The second movement starts like a helter skelter, with fast runs managed assiduously by Taub’s long clever fingers, giving way to a slow meditative tune using occasional distinctive octaves in both hands. The piece winds up with fast runs underpinned by firm base notes.
The third movement starts with commanding chords and pauses where we hear the end of the notes vibrating. There follows a slow and magisterial tune with a deceptively simple syncopation between the bass and the melody in the right hand. The whole movement felt contemplative as it moves to a variation of the previous melody which has a rhythm like the movement of a peaceful sea. It was a long slow movement of remarkable beauty, ending on two chords – the first unresolved, moving slowly to a resolution. Gorgeous!

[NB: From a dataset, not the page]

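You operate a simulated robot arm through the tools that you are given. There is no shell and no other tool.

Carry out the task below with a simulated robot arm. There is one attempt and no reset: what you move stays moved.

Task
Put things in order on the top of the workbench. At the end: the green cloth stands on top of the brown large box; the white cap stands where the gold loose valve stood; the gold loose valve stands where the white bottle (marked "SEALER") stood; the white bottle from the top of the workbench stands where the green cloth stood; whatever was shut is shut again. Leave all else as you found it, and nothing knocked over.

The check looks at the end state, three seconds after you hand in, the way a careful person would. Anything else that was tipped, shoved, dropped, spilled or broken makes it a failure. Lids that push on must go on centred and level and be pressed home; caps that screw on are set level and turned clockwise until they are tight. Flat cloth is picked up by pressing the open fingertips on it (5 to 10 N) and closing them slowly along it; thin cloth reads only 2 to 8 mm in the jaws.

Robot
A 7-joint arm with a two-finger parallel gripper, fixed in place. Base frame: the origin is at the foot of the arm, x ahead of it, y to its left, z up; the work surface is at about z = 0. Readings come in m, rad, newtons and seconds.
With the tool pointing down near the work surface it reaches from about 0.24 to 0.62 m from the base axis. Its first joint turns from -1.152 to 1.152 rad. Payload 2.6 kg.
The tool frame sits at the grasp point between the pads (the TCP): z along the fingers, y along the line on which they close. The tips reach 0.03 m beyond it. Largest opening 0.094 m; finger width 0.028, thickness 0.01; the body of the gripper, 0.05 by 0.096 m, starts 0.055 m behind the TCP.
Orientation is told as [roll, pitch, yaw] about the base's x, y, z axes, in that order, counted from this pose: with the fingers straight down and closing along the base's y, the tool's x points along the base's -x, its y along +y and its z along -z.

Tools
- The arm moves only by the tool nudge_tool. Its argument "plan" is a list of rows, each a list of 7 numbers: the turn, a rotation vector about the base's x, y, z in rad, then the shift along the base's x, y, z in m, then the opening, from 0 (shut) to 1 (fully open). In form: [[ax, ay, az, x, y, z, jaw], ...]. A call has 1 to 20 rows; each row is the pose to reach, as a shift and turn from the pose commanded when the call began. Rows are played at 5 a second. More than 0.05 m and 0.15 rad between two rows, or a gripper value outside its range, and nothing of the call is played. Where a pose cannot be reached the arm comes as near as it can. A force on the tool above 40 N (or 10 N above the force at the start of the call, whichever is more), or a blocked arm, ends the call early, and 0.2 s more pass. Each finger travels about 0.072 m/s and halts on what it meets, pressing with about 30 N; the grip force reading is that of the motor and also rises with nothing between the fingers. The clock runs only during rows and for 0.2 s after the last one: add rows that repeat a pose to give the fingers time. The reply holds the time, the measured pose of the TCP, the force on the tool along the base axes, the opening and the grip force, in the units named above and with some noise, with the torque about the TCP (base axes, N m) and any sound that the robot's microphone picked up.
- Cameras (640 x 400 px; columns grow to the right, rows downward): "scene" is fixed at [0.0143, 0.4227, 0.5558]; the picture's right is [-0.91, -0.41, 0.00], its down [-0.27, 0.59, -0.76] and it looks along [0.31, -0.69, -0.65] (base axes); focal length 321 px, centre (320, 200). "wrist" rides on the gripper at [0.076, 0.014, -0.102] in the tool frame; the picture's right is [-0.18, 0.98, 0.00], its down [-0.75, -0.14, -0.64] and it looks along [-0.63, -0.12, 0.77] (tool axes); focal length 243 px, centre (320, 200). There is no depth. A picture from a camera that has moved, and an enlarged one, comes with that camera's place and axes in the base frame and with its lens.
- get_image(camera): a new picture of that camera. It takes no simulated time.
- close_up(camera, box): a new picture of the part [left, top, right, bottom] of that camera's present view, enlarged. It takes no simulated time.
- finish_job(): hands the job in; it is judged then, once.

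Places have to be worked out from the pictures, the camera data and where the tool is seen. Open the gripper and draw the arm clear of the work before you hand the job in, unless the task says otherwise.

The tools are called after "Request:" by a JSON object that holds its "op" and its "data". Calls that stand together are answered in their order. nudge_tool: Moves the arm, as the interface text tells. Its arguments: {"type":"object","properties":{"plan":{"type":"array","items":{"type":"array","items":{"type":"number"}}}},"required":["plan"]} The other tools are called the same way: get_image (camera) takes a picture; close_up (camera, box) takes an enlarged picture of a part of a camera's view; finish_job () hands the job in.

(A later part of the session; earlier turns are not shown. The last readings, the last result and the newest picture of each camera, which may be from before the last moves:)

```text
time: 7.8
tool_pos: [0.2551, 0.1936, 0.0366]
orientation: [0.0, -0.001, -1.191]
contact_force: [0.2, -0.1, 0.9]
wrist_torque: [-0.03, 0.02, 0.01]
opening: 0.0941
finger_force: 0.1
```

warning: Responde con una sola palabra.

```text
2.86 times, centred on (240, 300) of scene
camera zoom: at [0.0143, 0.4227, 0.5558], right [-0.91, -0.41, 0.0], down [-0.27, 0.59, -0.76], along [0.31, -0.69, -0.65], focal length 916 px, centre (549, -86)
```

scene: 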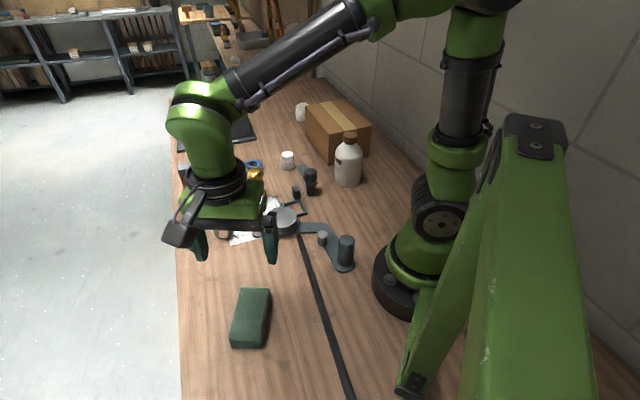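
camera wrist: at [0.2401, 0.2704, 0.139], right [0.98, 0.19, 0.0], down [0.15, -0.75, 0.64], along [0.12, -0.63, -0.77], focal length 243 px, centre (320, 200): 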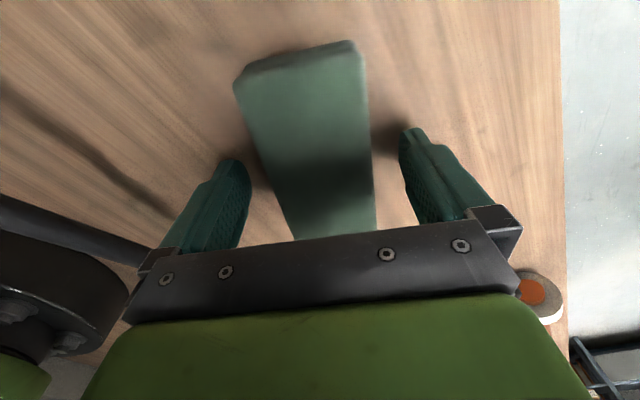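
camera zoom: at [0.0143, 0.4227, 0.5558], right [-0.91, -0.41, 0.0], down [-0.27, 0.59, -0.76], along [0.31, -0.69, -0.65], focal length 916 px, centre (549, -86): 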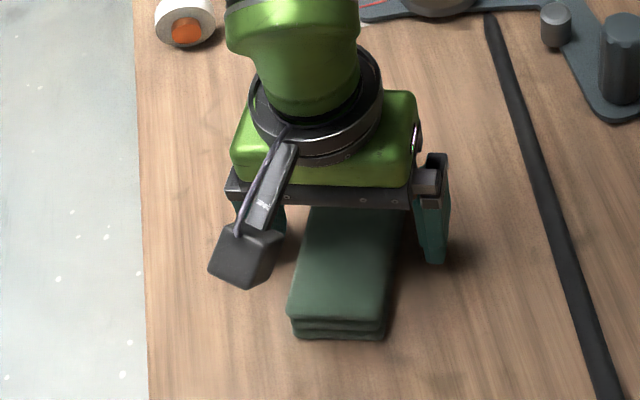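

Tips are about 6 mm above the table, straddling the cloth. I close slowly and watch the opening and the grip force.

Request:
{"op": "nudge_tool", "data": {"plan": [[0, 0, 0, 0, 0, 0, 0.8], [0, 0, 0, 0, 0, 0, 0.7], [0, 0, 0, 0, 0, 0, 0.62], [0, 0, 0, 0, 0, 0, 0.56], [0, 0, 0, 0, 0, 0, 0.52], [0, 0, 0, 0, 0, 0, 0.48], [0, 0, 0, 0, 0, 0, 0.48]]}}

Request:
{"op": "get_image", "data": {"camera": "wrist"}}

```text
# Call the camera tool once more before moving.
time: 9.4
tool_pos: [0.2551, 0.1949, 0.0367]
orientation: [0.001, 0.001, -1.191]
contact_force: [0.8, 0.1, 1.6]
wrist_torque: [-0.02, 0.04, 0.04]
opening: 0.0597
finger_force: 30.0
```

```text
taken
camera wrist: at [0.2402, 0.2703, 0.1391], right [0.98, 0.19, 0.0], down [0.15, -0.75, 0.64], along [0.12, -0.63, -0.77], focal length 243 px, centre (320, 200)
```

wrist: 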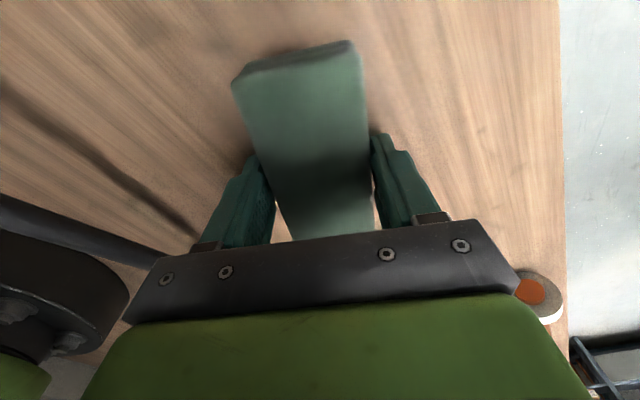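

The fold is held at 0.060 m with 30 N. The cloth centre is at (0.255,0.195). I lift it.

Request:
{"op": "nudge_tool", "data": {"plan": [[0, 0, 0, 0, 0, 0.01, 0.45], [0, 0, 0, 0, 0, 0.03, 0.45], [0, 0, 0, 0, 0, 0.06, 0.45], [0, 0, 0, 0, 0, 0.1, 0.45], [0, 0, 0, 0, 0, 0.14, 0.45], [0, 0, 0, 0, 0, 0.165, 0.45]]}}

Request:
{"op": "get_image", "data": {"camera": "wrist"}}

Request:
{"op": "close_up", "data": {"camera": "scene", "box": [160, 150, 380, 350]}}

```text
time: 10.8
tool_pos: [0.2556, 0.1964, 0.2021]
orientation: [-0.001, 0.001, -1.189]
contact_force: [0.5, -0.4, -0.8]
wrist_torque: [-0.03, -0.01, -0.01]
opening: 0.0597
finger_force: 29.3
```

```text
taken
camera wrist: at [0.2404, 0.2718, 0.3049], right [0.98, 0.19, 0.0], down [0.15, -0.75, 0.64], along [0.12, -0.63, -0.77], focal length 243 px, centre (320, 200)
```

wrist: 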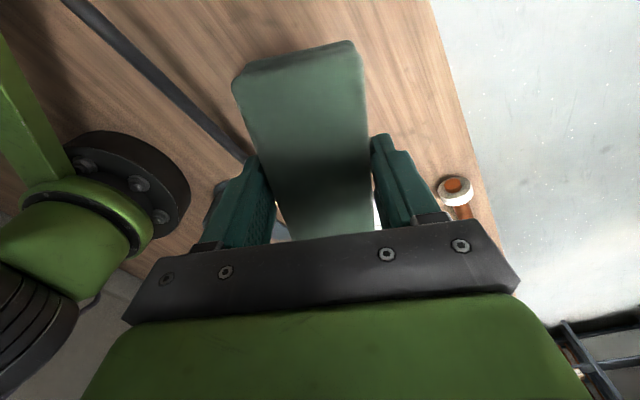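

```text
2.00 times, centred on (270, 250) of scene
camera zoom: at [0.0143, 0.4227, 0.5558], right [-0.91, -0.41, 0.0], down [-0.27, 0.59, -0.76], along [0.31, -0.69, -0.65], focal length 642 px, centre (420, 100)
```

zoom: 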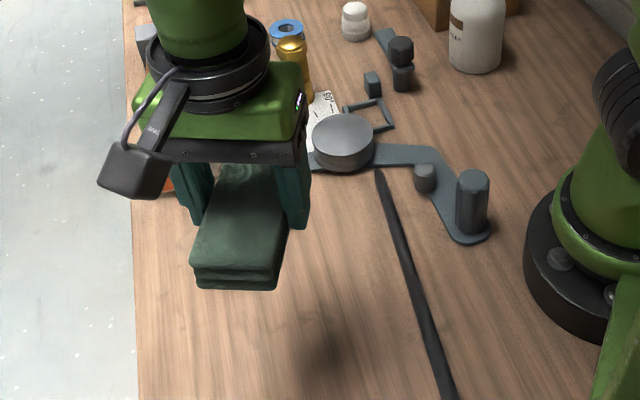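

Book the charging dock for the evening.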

The fourth movement starts with huge climbing chords which break into an urgent series of runs full of sudden trips and more runs and sudden little melodic tunes, but always, always that sense of urgency, like a river running down to the sea. This gives way to a dominant tune in the right hand against a tempestuous bass followed by scales running up and down which end, with enormous precision, in a series of huge magnificent chords.

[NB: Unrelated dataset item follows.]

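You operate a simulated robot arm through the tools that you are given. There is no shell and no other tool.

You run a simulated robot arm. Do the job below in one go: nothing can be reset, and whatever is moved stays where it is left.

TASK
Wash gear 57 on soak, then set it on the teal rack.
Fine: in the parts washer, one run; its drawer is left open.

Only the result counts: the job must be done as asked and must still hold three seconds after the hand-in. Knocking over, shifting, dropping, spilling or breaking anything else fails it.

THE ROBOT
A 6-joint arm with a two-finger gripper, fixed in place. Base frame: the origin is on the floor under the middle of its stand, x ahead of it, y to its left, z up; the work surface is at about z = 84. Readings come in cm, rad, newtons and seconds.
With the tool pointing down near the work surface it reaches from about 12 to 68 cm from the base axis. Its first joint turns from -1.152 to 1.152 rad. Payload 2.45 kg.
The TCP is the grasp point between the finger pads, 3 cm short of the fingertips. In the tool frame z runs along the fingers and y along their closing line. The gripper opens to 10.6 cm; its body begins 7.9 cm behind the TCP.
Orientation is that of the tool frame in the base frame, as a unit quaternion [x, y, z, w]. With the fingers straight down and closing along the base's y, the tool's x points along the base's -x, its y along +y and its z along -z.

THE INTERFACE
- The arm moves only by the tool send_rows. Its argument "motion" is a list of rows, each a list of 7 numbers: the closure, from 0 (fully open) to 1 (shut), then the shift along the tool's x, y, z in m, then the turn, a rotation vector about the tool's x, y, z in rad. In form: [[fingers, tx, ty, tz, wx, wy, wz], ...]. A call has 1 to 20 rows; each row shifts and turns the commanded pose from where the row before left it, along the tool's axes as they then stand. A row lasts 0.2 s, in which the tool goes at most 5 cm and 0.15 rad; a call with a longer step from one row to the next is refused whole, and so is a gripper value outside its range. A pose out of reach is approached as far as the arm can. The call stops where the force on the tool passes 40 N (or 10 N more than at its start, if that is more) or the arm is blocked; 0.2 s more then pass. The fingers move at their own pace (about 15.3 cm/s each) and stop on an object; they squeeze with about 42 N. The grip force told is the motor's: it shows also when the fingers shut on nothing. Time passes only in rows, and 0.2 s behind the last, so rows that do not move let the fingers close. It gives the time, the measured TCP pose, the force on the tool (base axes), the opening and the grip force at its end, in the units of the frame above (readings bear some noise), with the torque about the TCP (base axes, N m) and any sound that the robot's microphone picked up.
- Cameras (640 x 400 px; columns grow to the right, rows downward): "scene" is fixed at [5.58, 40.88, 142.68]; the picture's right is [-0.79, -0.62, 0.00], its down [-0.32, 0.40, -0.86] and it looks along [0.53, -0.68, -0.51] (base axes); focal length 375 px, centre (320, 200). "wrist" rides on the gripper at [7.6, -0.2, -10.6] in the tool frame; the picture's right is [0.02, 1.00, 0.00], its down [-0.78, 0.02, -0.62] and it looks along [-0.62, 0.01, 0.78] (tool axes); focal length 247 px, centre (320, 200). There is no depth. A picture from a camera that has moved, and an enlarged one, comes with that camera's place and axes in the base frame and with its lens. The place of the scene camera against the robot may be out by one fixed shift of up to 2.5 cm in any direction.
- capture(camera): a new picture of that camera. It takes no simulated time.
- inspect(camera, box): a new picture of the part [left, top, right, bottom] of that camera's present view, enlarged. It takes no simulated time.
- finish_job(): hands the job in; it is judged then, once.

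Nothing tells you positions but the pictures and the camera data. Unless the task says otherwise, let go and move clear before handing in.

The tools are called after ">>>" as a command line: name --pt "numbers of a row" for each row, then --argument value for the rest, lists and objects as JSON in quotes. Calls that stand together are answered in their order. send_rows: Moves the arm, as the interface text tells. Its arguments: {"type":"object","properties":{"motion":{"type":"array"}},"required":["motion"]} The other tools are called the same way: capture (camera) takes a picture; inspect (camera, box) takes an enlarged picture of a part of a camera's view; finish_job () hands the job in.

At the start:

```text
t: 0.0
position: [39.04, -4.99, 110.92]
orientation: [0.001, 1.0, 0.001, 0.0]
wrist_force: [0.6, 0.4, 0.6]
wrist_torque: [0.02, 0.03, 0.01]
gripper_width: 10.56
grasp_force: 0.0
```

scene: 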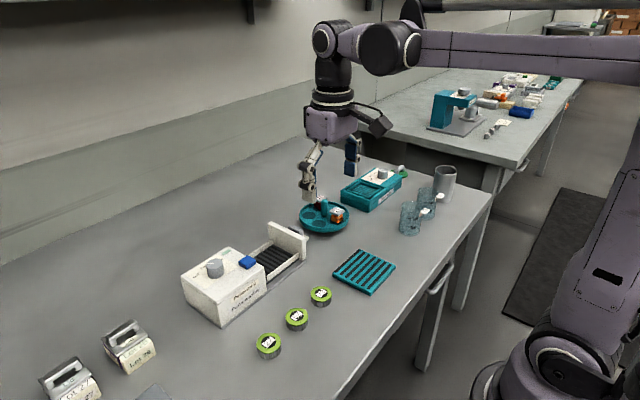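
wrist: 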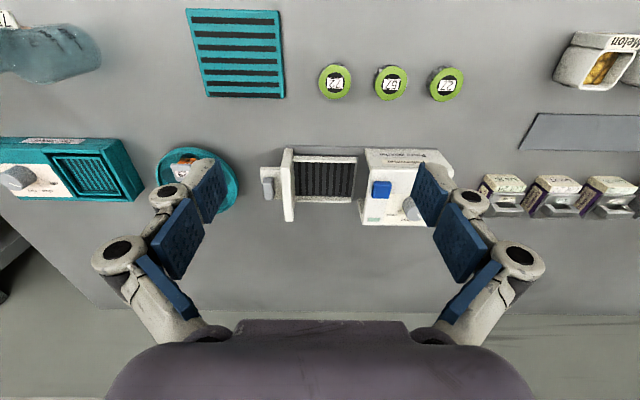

As if that weren’t enough in a concert of such virtuosity we were treated finally to two short transcriptions of other people’s work by Liszt. The first was a transcription of an attractive Schubert song and the second of Paganini’s La Campanella – a wonderfully showy piece where the right hand, at the far top end of the keyboard, mimics the bells of the title against the catchy tune carried by the left hand. The extraordinary high register of the piece gives it a kind of ethereal otherworldliness, like birds singing high in the topmost branches – a thing of extraordinary luminous beauty – which breaks into commanding chords answered by those high notes again after which both hands chase down the whole length of the piano and back up again in a stunning finale.

Thank you Robert Taub and the University of Plymouth for an extraordinary delightful evening.